Task requirements
**A)** Your answer is an exact quotation from the excerpt to read: it starts at "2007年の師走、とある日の" and ends at "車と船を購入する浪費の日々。".
**B)** Pick up the excerpt to read at the point where it stops and go on.

Excerpt to read
そんな言葉を友人に語ったというM、当時37歳。このMが言った「大きなこと」とは地元のスポーツクラブに迷彩服で乗り込み、散弾銃を乱射することだった。

2007年の師走、とある日の夜に長崎県佐世保市にあるスポーツクラブで散弾銃を持った長身の男が銃を乱射、水泳の女性インストラクターと犯行を阻止しようとしたMの友人が殺害された。世間を震撼させ、銃規制の強化が叫ばれるようになったあのルネサンス佐世保散弾銃乱射事件である。

結局Mは世間に恐れられ、注目されたかったのかもしれない。彼の中にはもう、人生の晴れ舞台は大事件を起こすことしかなかったのだろう。仕事は続かないのでキャリアもない。父親の退職金をせびり、金融機関に600万近い借金を背負いながら新車と船を購入する浪費の日々。

「今から何をどうがんばればいい?結局俺は何にもなれなかったのだから」

Mは地元の高校を卒業後、福祉系の専門学校に入学するも中退、その後職を転々とする。
しかし仕事上で注意を受けるとずっと引きずり、激怒したりすることもあったという。自尊心が高いのだ。「俺はお前なんかに注意を受ける人間ではない」とでも思っていたのかもしれない。そんな彼の高い自尊心を維持するためだろうか、Mは弁護士を目指して司法試験を受験。そして不合格の連続。「こんなの、本当の俺じゃない。俺はもっと高みに上がれるはず」。

しかし現実は「無職・司法試験連続不合格・親のすねかじりの浪費家、37歳」。
Mは自分の人生には理想とする「大きなもの」は期待できないと悟ったのだ。

スポーツクラブでの銃乱射事件直後、死亡した女性インストラクターに恋愛感情を抱いていたが恋が叶わかったことが犯行理由との報道があったが、真相は不明だ。無職で高額な負債を負っていたことも要因として考えられるだろう。

Extracted records
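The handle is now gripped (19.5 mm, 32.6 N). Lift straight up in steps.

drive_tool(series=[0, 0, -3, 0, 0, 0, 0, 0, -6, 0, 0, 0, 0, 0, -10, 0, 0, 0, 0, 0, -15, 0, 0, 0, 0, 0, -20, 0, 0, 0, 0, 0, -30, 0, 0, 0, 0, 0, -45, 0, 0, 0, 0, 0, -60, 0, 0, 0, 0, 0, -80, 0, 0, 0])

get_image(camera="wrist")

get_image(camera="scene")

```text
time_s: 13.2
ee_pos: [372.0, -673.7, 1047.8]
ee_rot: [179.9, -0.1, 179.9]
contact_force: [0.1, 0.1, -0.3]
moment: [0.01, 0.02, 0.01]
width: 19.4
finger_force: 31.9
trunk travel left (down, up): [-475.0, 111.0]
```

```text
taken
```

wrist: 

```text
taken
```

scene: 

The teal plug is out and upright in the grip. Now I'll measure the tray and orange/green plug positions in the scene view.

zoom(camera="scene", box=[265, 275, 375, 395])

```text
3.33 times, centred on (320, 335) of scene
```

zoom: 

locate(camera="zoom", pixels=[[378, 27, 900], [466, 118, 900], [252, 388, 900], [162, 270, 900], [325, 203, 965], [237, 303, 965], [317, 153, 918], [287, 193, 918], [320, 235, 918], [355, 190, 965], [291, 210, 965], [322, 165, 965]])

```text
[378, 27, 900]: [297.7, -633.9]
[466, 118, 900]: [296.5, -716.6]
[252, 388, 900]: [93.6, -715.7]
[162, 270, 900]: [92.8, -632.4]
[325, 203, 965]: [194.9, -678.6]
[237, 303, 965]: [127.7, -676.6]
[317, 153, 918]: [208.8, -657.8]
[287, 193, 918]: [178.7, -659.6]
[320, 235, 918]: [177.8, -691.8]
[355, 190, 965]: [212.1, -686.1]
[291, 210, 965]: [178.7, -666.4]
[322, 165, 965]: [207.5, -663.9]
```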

---

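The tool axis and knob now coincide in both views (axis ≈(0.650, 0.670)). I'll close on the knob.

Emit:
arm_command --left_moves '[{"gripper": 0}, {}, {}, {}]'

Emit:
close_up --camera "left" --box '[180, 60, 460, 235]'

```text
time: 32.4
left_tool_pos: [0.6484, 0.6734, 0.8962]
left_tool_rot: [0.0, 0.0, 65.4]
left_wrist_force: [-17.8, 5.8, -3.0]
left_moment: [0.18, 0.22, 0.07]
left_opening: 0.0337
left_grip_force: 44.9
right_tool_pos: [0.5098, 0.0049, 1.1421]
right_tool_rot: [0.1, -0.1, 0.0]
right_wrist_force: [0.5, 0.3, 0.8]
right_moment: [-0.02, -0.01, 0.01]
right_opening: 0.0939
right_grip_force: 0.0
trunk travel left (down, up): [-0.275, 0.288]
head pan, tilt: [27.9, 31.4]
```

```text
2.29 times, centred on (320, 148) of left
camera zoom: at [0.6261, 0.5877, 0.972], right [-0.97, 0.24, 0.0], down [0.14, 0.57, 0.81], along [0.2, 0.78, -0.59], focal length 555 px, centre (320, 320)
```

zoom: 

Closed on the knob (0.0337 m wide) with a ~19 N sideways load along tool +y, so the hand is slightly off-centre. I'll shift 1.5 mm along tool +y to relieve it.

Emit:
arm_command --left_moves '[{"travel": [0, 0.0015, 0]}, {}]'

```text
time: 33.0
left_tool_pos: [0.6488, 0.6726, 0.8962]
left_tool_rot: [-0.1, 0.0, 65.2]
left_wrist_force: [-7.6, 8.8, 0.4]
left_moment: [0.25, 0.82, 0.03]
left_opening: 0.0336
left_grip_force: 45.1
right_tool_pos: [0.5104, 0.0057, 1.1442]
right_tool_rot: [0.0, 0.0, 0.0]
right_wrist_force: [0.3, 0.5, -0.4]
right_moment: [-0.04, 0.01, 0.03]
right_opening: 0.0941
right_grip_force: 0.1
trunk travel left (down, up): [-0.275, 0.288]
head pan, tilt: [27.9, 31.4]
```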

...

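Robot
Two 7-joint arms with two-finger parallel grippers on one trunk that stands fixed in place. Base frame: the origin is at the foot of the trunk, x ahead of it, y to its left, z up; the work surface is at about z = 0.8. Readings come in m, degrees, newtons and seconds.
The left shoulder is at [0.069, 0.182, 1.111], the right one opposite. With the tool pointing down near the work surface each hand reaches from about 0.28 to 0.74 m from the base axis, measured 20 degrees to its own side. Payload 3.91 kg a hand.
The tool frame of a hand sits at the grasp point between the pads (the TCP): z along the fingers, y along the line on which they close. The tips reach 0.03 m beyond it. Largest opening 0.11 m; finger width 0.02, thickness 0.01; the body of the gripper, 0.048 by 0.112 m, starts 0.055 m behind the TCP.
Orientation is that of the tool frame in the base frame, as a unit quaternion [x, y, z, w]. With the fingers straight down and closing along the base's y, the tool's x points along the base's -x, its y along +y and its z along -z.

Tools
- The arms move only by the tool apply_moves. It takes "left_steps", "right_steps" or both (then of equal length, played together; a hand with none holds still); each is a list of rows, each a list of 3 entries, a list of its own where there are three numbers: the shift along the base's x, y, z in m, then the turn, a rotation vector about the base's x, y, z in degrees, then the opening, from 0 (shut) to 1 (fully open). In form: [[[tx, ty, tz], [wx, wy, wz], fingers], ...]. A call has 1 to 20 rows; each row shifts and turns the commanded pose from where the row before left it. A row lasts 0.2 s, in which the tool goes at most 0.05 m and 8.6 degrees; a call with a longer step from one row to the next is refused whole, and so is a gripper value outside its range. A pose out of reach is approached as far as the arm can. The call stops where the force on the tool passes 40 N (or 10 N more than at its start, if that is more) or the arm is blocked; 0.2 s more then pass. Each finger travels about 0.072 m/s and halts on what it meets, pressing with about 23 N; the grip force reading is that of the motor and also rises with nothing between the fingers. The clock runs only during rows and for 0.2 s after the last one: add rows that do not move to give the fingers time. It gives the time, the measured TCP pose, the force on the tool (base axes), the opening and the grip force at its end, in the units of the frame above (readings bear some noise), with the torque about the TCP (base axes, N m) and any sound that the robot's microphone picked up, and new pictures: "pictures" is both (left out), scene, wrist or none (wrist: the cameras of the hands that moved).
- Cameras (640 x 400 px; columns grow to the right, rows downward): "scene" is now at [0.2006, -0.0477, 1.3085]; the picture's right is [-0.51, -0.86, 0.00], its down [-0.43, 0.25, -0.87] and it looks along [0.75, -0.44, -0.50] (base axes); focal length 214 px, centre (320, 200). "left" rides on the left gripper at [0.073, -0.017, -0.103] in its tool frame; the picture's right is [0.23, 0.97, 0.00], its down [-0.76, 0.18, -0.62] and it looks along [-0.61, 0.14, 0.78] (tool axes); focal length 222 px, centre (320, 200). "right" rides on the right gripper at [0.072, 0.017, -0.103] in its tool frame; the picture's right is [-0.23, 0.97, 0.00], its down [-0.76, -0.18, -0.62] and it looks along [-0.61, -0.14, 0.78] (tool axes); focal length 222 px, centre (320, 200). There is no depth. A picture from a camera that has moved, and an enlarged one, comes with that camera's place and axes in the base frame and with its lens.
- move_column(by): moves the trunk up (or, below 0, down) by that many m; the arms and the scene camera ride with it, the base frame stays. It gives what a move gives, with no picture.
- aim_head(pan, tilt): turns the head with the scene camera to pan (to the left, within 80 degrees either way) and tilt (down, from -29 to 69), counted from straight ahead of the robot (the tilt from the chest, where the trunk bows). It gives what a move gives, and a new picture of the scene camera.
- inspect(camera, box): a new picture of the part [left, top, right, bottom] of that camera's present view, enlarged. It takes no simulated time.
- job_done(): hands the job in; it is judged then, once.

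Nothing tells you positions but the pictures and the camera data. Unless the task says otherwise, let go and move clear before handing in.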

Per-task answers
**A)**
2007年の師走、とある日の夜に長崎県佐世保市にあるスポーツクラブで散弾銃を持った長身の男が銃を乱射、水泳の女性インストラクターと犯行を阻止しようとしたMの友人が殺害された。世間を震撼させ、銃規制の強化が叫ばれるようになったあのルネサンス佐世保散弾銃乱射事件である。

結局Mは世間に恐れられ、注目されたかったのかもしれない。彼の中にはもう、人生の晴れ舞台は大事件を起こすことしかなかったのだろう。仕事は続かないのでキャリアもない。父親の退職金をせびり、金融機関に600万近い借金を背負いながら新車と船を購入する浪費の日々。

**B)**
Mの家族はカトリック一家だった。Mも幼少時に洗礼を受ける。
Mがどれだけ真剣な信仰を持っていたかは不明だが、幼い頃から受けてきたカトリック思想はきっと彼に多大な影響を与えたに違いない。
しかし「現実とキリストの教えにはギャップがありすぎる。現実は教え通りにはいかない」。そう感じるようになったのか、成人してからはカトリック教会には来なくなったという。

ところで奇しくも同じくカトリック一家に育ち、五歳で洗礼をうけたにも関わらず5人を殺害した凶悪犯が過去にいる。1963年に発生したかの有名な西口彰事件だ。
裁判で「史上最高の黒い金メダルチャンピオン」と評されたこの事件の中で西口は逃走中に弁護士や大学教授などの社会的地位の高い、尊敬を集めやすい職業を偽装していた。
これらの職業を出すことで世間の人間が簡単に尊敬の眼差しを向けることを熟知していたのだろう。人は肩書きで簡単に騙される。心のどこかでこうした人間心理に嫌悪感を抱きながらも、偽装中に向けられた尊敬の念は西口の自尊心を満たしたに違いない。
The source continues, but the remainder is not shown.